I suppose that there are many, many factors accounting for this impression that the girls are as it were merely kaleidoscopically shifting aspects of a single, never fully perceptible and determinable Girl. Fashion itself, of course - the immensely vast and delicate force-field that never ceases to mold and direct and animate young women's ceaseless pondering on what style and color of hair, what make-up, what general manner and persona will make the best impression on their social circle - could well be construed, by a mind of metaphysical bent, in terms of just such a mystically guiding Collective Consciousness. But whatever one puts the phenomenon down to, I think the fact of it alone is enough to invalidate any territorialistic "Cracky fundamentalism" which forbids us, in all seriousness, to have "any God beside", and Heaven forbid "before", Cracky herself and attempts to dictate just what, or just who, a "Cracky board" should be about.
Perhaps someone who cannot claim to share the surely foundational experience of having loved Olivia herself has no right to express this idea even as an hypothesis, or at least no right to express it here, but I'll end by expressing it anyway:
Another somewhat uncanny circumstance is the frequency with which I find myself citing, in Crackyhouse-related connections, themes and ideas from Jorge Luis Borges (actually not one of my favorite authors).

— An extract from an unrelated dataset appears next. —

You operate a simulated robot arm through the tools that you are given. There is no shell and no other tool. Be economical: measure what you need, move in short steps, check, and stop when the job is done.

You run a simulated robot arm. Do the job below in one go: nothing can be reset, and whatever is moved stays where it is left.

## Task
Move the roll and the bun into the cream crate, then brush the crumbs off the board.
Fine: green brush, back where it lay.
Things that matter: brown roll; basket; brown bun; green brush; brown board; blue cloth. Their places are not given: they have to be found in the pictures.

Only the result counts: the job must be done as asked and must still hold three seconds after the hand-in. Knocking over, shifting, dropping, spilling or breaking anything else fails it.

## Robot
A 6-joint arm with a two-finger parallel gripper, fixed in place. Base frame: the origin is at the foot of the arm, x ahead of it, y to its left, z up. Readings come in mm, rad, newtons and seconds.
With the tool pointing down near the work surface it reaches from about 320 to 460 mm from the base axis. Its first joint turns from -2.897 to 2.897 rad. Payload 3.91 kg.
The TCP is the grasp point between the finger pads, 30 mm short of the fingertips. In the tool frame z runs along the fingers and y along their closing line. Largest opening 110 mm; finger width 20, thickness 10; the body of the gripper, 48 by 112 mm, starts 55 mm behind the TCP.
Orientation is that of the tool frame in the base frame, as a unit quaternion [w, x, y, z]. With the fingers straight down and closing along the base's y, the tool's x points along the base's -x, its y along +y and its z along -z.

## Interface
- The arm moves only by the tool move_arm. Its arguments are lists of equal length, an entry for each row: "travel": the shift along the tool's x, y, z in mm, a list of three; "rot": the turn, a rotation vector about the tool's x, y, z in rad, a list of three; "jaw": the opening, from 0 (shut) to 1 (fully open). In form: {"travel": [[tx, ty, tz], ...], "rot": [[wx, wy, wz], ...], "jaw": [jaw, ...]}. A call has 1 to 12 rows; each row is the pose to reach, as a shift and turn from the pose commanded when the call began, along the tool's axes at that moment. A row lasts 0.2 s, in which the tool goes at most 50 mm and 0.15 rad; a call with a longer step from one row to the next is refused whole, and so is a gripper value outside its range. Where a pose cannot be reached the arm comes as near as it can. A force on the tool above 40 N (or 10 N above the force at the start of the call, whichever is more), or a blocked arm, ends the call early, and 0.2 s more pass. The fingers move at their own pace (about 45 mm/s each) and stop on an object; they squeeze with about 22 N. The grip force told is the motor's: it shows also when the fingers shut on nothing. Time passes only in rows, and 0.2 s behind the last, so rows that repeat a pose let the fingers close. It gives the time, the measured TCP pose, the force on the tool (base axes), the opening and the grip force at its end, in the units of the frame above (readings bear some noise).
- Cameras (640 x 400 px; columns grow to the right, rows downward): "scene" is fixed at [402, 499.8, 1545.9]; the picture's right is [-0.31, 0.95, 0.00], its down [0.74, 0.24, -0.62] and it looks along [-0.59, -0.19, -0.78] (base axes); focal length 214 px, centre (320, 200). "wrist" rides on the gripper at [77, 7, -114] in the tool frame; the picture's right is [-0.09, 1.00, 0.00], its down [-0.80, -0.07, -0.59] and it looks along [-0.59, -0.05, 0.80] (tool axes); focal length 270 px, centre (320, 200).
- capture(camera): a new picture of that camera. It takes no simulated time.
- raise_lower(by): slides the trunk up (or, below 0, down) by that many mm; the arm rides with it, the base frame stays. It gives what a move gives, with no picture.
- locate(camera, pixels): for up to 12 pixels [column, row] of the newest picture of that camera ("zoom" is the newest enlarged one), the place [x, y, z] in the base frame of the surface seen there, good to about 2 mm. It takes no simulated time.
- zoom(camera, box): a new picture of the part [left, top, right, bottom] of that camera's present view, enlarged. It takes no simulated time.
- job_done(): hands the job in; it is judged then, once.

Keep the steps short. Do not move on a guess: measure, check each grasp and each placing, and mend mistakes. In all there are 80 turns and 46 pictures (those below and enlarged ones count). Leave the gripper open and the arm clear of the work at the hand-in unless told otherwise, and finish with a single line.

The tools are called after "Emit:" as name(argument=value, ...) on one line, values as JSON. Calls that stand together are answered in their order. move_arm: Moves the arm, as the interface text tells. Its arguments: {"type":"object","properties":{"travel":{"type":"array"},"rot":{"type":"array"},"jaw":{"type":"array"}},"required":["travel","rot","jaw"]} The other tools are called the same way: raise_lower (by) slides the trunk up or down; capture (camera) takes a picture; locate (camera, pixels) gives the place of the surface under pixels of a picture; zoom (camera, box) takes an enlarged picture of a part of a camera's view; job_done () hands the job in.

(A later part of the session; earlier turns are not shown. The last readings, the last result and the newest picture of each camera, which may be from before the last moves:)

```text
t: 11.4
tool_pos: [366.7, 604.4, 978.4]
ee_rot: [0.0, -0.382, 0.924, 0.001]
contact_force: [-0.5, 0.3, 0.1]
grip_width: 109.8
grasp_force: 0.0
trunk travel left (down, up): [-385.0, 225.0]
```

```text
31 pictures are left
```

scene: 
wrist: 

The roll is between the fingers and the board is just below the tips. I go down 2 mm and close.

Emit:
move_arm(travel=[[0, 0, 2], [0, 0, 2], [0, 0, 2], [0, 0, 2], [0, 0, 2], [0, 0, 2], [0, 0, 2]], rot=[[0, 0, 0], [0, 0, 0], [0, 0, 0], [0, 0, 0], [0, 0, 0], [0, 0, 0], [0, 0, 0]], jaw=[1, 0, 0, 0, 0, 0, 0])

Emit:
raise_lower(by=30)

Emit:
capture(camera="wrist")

Above and beyond and behind the impression of "cloning" and "mystical sisterhood", I sometimes seem to make out here the uncertain lineaments of a metaphysical mystery for which there is maybe not even a name, or to which different religions have given different names. Borges imagines in his story "The Approach to Al Mutaz'im" the slow approximation of a pilgrim to some holy figure toward whom he appears to be being led and guided by this figure's fragmentary reflections or prefigurations in other figures he meets on his uncertain way: a mannerism acquired, a tune taken over and obsessively hummed or whistled, from this "Al Mutaz'im" who is thus pervasively partially present but nowhere present really and in his entirety.
I ask myself whether it might be a mistake to believe that we can assign even to Cracky an essentially fuller and more final share in the being and identity of such an "Al Mutaz'im" than we can, say, to Lia, or to RavRav, or to any other of the hundred other girls who constitute approaches and approximations to....something we cannot name. In my 1970's London childhood, I remember being an avid follower of the British sci-fi TV show "Blake's Seven". The show, if I remember rightly, was notable for having run on into three or four multi-episode series even though the inarguably "central" character - "Blake" himself - was no longer to be seen on the show after the end of the first series. The reasons for this anomalous and novel narrative strategy were surely depressingly extraneous and prosaic: contractual problems, doubtless, between the producers and the actor who played Blake. But like many remembered childhood impressions, this idea too of a resoundingly and somehow fascinatingly "empty centre" has acquired. with the years, mystical and metaphysical connotations for me and has melded now with Borges' more overtly metaphysical "Al Mutaz'im". Also with my - indeed radically distanced and derivative - experience of Cracky and Crackyhouse. I remember experiencing a sense of awe and marvel at how the gaping inexplicable absence of "Blake" was able to transform, somehow, the otherwise somewhat nondescript and uninspiring "Seven" and make of them something they had not been, something that even Blake had not been, when he was visibly and tangibly present as a "center".
I will not try to pursue these vague analogies - the ramifications of which I have not even worked out myself - any further. Particularly as even wider ramifications are opened up by the additional fact that some expert on 1970's British children's television (I'm sure there's at least one such expert present here) will certainly be quick to point out: namely, that "Blake" eventually reappeared.